• _Problem statement_
Go through the entries and say how many lines contain the string "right". The number is the whole answer.

▼

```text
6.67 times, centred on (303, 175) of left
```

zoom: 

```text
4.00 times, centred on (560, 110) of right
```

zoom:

▲
▼

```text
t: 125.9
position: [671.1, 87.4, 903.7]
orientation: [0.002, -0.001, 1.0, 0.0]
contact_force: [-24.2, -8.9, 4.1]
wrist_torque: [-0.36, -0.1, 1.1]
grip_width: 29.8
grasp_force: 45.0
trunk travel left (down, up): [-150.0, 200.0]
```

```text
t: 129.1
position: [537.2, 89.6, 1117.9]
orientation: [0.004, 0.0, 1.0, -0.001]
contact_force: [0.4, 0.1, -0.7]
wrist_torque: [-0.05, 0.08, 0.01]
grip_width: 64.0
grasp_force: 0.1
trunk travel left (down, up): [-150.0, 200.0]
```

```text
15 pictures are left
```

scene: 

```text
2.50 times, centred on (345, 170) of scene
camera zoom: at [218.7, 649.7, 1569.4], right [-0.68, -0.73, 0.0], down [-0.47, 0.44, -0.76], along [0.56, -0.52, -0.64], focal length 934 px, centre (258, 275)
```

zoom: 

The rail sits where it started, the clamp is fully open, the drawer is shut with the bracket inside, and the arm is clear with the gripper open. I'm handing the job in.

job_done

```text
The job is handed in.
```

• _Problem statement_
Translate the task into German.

▲

• _Answer to this task_
2